INDAGA IL COPASIR Il caso del software spia che avrebbe intercettato centinaia di italiani finisce all’attenzione del Comitato per la sicurezza della Repubblica. A quanto si apprende, nei prossimi giorni il presidente, Lorenzo Guerini, chiederà formalmente al Dis di fornire al Comitato informazioni sulla vicenda.
«Siamo fortemente preoccupati. È una vicenda di estrema gravità sulla quale avvieremo i necessari approfondimenti per quanto di nostra competenza». Antonello Soro, presidente dell’Autorità garante per la protezione dei dati personali, commenta così la vicenda del software spia difettoso che avrebbe intercettato centinaia di italiani.

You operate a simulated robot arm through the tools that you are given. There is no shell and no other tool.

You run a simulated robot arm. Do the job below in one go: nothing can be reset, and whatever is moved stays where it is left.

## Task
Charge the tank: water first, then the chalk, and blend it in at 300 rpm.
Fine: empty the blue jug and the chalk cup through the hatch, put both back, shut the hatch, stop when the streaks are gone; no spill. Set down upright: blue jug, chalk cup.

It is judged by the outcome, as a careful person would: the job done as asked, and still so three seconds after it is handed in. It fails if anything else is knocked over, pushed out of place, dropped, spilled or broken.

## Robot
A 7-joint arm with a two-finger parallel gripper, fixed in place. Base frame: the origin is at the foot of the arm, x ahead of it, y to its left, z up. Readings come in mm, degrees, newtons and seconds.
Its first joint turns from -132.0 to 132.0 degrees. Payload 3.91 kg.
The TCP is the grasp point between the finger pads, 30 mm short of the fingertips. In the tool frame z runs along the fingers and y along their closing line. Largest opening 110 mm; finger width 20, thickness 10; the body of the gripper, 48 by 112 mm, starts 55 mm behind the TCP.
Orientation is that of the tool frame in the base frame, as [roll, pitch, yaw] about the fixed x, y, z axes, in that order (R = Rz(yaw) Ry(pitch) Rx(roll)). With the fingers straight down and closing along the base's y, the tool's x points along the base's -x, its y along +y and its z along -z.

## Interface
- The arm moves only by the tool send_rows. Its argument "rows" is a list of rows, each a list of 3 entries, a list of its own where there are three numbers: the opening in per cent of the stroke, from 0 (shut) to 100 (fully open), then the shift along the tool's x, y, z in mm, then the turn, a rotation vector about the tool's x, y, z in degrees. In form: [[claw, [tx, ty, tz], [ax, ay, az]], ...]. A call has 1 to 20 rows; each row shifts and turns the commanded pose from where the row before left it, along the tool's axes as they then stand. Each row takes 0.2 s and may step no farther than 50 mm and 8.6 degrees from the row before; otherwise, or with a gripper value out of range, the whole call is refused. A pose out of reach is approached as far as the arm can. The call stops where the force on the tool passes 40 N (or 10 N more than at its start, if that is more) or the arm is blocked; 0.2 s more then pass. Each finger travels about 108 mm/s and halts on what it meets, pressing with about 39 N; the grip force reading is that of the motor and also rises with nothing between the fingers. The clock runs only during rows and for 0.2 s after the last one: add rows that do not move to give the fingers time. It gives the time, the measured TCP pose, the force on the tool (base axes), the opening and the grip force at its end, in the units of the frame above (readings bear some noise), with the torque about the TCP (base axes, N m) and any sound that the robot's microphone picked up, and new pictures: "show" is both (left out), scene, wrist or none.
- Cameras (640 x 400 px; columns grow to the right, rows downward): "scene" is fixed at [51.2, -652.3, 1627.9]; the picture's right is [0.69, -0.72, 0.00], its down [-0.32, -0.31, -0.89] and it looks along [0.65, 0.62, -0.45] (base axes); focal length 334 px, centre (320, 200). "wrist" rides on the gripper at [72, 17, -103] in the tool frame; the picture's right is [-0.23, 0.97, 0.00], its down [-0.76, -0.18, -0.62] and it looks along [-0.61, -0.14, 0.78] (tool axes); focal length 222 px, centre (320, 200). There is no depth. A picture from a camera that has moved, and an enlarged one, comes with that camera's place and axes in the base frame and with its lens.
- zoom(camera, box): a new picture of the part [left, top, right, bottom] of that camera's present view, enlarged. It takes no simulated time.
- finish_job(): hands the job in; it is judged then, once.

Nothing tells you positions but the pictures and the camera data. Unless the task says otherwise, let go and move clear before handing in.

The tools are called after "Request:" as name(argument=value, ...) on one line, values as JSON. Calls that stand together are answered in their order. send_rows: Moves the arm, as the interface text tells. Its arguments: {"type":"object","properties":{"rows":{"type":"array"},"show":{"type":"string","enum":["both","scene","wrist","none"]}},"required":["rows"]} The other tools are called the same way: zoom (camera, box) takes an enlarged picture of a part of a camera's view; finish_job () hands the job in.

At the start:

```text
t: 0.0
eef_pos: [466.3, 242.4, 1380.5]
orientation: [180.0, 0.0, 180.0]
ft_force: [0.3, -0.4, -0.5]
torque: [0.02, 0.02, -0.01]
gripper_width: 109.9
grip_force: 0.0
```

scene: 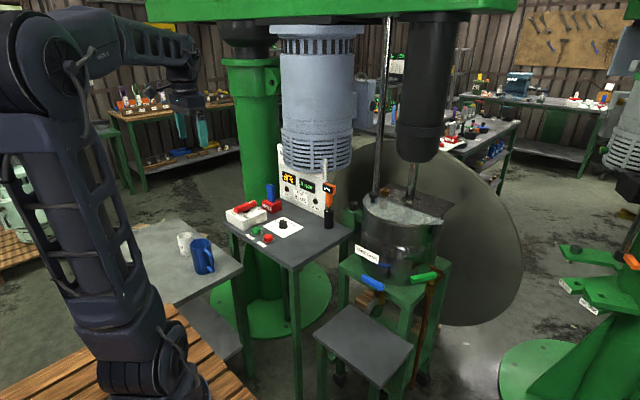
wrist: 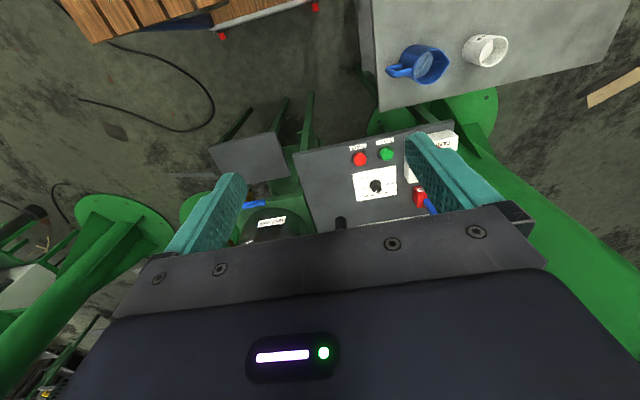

«La vicenda – sottolinea Soro – presenta contorni ancora assai incerti ed è indispensabile chiarirne, con i dovuti accertamenti, l’esatta dinamica per impedire che, anche soltanto per errore e in assenza di dolo, si possa verificare un’ulteriore violazione del diritto alla riservatezza di cittadini in alcun modo coinvolti in procedimenti penali. Ciò che, tuttavia, emerge in maniera inequivocabile è la grande pericolosità di strumenti come i captatori informatici, che, per quanto utili a fini investigativi rischiano, se utilizzati in assenza delle necessarie garanzie anche soltanto sul piano tecnico, di determinare inaccettabili violazioni della libertà dei cittadini. Su questi strumenti abbiamo già da tempo richiamato l’attenzione del governo».
Per il Garante, «è indispensabile trarre da questa vicenda la determinazione necessaria per impedire ulteriori violazioni in futuro».